• _DOCUMENT PASSAGE_
Kapka Todorova, Bulgarian journalist based in Berlin:

Hundreds arrested and six officially executed — though the number of those killed in Iran since the end of the war may well be higher. Tehran has created a special prosecutor's office to monitor and track the population for espionage.” The repressions are enormous, but not for the first time.

I’m sharing this for those who donned Iranian flags and called for the Iranians to be left to live under “their own rules,” since they supposedly had “their own culture,” and the women weren’t really being persecuted — and if they were, well, that was their struggle, and who knows what other such pearls of wisdom.

A note especially for the feminists who considered this a “minor issue”: When it comes to women in Iran — this regime isn’t just another dictatorship. It’s not just criminal toward its citizens. It’s not just a religious–military dictatorship. It’s not just a tyranny. It represents, ethically, a new low in human history. Women are the main enemy of this regime. I understand those who oppose any actions that lead to death — including military ones. But I can’t understand those who only remember they’re “opposed” when whipped into it by social media campaigns against Israel, and then forget all about being opposed and fall back to: “Leave them alone, that’s just their culture.”

• _DATA EXCERPT_

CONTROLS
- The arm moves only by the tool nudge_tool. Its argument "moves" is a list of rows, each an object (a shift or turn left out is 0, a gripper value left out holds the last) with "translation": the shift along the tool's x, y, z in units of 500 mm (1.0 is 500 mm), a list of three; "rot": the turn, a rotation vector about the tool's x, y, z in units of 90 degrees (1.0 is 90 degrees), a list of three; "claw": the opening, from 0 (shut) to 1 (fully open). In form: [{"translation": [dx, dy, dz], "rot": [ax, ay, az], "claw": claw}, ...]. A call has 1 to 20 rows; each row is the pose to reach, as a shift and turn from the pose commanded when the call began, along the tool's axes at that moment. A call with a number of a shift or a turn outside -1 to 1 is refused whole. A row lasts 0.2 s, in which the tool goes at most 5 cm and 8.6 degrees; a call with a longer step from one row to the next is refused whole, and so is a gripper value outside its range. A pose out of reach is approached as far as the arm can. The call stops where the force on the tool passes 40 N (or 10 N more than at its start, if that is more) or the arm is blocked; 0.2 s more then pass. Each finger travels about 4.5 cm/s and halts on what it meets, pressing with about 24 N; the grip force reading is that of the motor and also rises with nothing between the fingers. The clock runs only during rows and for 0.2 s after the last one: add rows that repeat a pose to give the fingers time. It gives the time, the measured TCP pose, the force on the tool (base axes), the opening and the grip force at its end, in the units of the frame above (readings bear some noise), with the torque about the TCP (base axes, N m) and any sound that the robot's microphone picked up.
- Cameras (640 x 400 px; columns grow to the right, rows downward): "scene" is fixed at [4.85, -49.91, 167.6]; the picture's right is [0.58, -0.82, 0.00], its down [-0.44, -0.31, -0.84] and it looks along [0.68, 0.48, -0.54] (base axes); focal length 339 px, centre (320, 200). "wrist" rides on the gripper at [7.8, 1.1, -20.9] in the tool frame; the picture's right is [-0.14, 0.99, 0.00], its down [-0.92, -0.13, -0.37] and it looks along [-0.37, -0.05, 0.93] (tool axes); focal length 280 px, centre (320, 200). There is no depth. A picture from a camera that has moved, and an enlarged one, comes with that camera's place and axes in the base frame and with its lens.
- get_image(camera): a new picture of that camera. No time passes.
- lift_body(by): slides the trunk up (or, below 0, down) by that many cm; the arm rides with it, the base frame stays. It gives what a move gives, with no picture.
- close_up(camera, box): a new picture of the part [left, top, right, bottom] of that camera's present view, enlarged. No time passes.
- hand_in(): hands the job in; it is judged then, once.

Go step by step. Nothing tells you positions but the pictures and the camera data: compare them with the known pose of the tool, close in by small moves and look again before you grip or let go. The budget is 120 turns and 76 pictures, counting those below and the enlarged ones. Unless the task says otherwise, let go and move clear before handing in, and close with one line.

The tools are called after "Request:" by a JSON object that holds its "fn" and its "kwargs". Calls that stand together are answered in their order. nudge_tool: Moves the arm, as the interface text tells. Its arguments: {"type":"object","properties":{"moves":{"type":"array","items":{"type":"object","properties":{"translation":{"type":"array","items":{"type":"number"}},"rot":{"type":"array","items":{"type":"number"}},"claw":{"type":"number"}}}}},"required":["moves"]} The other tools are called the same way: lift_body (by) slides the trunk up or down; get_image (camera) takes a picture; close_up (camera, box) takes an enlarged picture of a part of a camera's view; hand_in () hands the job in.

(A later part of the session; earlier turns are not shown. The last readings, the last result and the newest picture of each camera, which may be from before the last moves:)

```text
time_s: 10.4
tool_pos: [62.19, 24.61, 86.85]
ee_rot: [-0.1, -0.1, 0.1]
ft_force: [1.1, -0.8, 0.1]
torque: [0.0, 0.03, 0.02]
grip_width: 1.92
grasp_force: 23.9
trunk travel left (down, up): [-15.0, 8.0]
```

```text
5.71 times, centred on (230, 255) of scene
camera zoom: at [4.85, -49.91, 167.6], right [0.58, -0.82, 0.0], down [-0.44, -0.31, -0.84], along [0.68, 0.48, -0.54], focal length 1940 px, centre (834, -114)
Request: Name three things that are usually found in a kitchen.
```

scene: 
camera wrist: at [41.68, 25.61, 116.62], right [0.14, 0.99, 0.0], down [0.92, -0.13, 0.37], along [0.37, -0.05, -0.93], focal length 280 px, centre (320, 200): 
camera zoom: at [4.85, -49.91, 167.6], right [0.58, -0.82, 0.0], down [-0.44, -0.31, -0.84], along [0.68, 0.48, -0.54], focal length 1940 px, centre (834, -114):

• _PROBLEM TO SOLVE_
Make a faithful copy of the document passage.

• _ANSWER TO THIS PROBLEM_
Kapka Todorova, Bulgarian journalist based in Berlin:

Hundreds arrested and six officially executed — though the number of those killed in Iran since the end of the war may well be higher. Tehran has created a special prosecutor's office to monitor and track the population for espionage.” The repressions are enormous, but not for the first time.

I’m sharing this for those who donned Iranian flags and called for the Iranians to be left to live under “their own rules,” since they supposedly had “their own culture,” and the women weren’t really being persecuted — and if they were, well, that was their struggle, and who knows what other such pearls of wisdom.

A note especially for the feminists who considered this a “minor issue”: When it comes to women in Iran — this regime isn’t just another dictatorship. It’s not just criminal toward its citizens. It’s not just a religious–military dictatorship. It’s not just a tyranny. It represents, ethically, a new low in human history. Women are the main enemy of this regime. I understand those who oppose any actions that lead to death — including military ones. But I can’t understand those who only remember they’re “opposed” when whipped into it by social media campaigns against Israel, and then forget all about being opposed and fall back to: “Leave them alone, that’s just their culture.”